[start Selected text]

From: Connor McDonald <connor_mcdonald_at_yahoo.com>
Date: Tue, 07 Dec 1999 21:14:14 +0800
Message-ID: <384D0826.6105@yahoo.com>


Steve Parker wrote:
>
> Karsten,
>
> I was indeed referring to MANY, MANY tables. I'm talking ultimately
> hundreds of thousands of small tables with between 10 - 1000 rows each.
>
> The need for these small tables arises from the need for certain fields in
> some tables to be a "list" of values that has no imposed limit. e.g., in
> table CUSTOMER, a field named CONTACTS should growable - thus the need for a
> table called "<cusName>CONTACTS" for each row in table CUSTOMER.
>
> I do appreciate the help here.
>
> I'm acting as application developer, dbs, overall project lead, ect...
>
> so, my reasons for questioning are based on all angles
>
> -steve
>
> karsten_schmidt8891_at_my-deja.com wrote:
>
> > Mark,
> >
> > I agree to your points. It all comes down to what the original poster
> > means by "MANY tables". I was thinking along the lines of multiple
> > thousands - IMO, maintenance and performance tuning are major issues
> > with this number of objects.
> >
> > Karsten
> >
> > In article <826ebs$le1$1_at_nnrp1.deja.com>,
> > markp7832_at_my-deja.com wrote:
> > > I believe Karsten has some valid points, but I would like to disagree
> > > with or modify some of her points.
> > >
> > > In article <825mg0$371$1_at_nnrp1.deja.com>,
> > > karsten_schmidt8891_at_my-deja.com wrote:
> > > > Hi,
> > > >
> > > > You will need more SGA memory to cache parsed statements (oviously,
> > > > there are going to be a lot of different statements).
> > > > You also need more memory to cache the data dictionary.
> > > >
> > > Just because you have more tables does not mean you will need more
> > > memory for the dictionary cache. How much memory you need to cache
> > the
> > > dictionary objects depends on how often and how many objects are
> > > accessed concurrently. You can expect to need more shared_pool to
> > hold
> > > the additional SQL statements.
> > > >
> > > > Maintainance is going to become difficult - you have to take care
> > of
> > > > lots of indexes, constraints etc. Performance Tuning is going to be
> > a
> > > > headache too.

[end Selected text]

Task 1:
Repeat the span of the selected text whose first words are "From: Connor McDonald" and whose last words are "1000 rows each.".

[start Extracted material]

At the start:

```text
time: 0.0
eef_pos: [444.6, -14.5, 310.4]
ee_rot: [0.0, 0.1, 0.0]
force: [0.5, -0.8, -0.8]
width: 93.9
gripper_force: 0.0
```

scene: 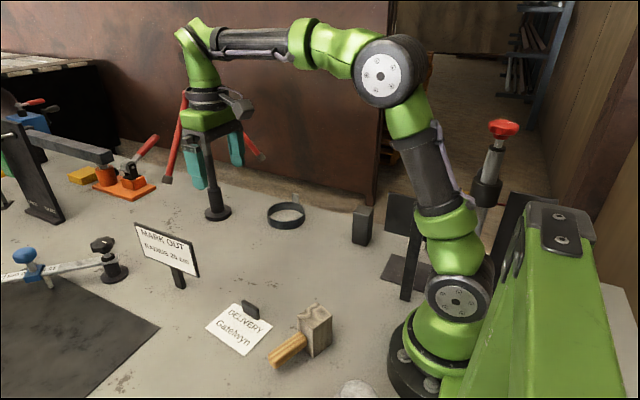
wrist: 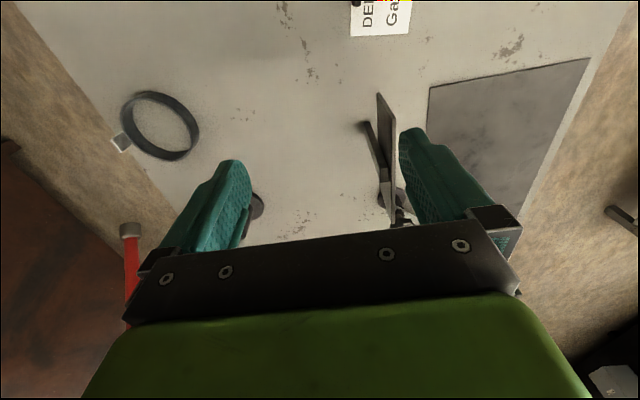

[end Extracted material]
[start Extracted material]

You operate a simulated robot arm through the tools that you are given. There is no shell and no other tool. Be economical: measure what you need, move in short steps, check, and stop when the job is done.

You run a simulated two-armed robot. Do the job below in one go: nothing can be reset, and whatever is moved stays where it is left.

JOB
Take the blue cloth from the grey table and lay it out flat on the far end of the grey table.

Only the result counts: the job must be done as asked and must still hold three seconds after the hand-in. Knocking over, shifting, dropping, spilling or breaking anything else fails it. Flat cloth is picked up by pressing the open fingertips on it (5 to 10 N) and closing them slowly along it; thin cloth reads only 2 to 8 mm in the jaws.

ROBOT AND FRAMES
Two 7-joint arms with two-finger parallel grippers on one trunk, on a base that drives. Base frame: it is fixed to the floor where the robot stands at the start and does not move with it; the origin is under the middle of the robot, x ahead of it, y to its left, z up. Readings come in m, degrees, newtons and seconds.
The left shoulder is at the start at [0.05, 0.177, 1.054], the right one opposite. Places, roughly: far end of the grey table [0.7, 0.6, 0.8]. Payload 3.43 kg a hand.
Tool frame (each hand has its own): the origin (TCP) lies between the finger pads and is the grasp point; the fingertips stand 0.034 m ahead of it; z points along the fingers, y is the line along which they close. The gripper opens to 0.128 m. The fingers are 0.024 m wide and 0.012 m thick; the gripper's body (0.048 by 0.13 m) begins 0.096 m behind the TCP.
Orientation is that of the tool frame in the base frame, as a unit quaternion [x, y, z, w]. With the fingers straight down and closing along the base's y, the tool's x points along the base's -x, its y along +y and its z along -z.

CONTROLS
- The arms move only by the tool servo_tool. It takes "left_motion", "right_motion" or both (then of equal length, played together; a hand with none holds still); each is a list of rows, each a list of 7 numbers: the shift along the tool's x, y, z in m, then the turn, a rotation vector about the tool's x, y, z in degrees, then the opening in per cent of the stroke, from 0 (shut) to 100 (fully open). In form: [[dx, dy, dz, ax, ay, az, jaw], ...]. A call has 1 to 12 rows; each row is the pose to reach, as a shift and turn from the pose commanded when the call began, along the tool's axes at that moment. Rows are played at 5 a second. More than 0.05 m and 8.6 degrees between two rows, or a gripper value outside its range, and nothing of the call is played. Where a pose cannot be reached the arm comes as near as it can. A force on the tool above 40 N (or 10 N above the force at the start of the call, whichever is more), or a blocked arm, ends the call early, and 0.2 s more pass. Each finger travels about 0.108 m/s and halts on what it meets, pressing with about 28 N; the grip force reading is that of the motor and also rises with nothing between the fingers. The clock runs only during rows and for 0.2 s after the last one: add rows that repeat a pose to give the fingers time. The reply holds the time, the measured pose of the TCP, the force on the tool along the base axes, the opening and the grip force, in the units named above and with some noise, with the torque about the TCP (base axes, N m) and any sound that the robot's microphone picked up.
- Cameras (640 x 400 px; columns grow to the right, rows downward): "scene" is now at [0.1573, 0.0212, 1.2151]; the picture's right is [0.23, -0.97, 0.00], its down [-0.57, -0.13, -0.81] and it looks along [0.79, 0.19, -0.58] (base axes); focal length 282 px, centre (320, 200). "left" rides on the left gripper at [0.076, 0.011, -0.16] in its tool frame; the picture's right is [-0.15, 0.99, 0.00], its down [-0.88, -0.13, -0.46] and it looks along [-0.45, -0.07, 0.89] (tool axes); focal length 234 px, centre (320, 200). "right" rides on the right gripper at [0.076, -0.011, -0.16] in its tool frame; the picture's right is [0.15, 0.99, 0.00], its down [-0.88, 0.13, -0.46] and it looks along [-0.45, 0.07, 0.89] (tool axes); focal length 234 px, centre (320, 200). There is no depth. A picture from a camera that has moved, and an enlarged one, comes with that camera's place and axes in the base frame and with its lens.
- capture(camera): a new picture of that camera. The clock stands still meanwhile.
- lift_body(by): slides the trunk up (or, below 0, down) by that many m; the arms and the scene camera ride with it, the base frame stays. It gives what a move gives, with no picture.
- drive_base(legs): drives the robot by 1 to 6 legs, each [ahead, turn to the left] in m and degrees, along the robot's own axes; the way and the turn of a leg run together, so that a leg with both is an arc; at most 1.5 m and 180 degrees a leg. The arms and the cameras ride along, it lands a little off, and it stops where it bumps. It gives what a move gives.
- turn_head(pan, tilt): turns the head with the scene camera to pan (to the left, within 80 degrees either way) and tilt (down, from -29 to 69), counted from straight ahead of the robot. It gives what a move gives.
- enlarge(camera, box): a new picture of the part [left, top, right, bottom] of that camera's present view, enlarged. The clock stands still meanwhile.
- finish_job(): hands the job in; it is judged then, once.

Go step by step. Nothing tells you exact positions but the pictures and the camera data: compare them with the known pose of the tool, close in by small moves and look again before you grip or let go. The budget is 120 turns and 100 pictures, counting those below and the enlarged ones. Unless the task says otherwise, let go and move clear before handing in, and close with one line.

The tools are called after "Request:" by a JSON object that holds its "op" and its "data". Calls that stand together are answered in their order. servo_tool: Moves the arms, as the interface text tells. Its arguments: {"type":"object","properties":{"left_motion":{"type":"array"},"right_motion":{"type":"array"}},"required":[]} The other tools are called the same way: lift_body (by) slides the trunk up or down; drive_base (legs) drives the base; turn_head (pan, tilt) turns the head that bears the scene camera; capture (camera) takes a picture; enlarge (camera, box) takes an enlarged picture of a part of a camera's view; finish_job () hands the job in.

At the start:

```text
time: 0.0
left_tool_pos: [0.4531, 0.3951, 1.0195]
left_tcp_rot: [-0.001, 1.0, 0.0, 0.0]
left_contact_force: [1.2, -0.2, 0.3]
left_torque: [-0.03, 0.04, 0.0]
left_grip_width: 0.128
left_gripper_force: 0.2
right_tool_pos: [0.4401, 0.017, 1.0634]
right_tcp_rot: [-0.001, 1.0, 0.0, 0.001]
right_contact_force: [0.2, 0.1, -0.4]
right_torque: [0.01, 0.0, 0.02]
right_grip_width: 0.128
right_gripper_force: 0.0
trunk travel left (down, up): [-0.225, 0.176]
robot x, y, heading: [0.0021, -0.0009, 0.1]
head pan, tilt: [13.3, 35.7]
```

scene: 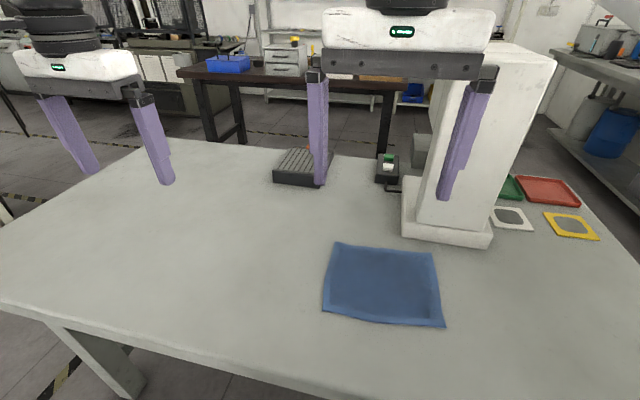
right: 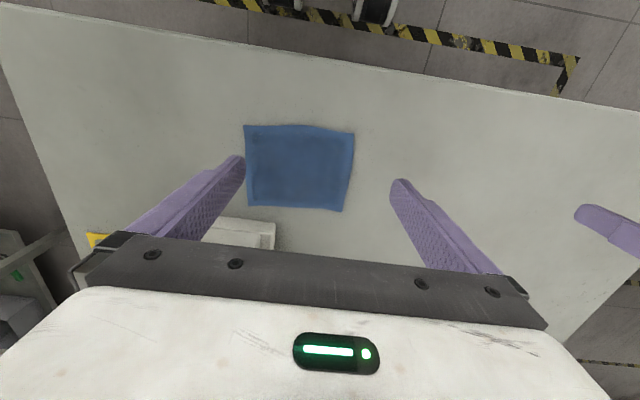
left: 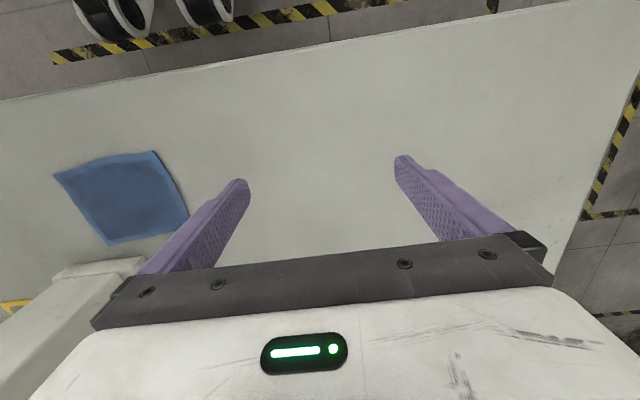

[end Extracted material]

Task 2:
Please return, exactly as they appear, the lines starting at the one that contains "- capture(camera): a" and ending at the one that contains "- lift_body(by): slides".

Task answer 1:
From: Connor McDonald <connor_mcdonald_at_yahoo.com>
Date: Tue, 07 Dec 1999 21:14:14 +0800
Message-ID: <384D0826.6105@yahoo.com>


Steve Parker wrote:
>
> Karsten,
>
> I was indeed referring to MANY, MANY tables. I'm talking ultimately
> hundreds of thousands of small tables with between 10 - 1000 rows each.

Task answer 2:
- capture(camera): a new picture of that camera. The clock stands still meanwhile.
- lift_body(by): slides the trunk up (or, below 0, down) by that many m; the arms and the scene camera ride with it, the base frame stays. It gives what a move gives, with no picture.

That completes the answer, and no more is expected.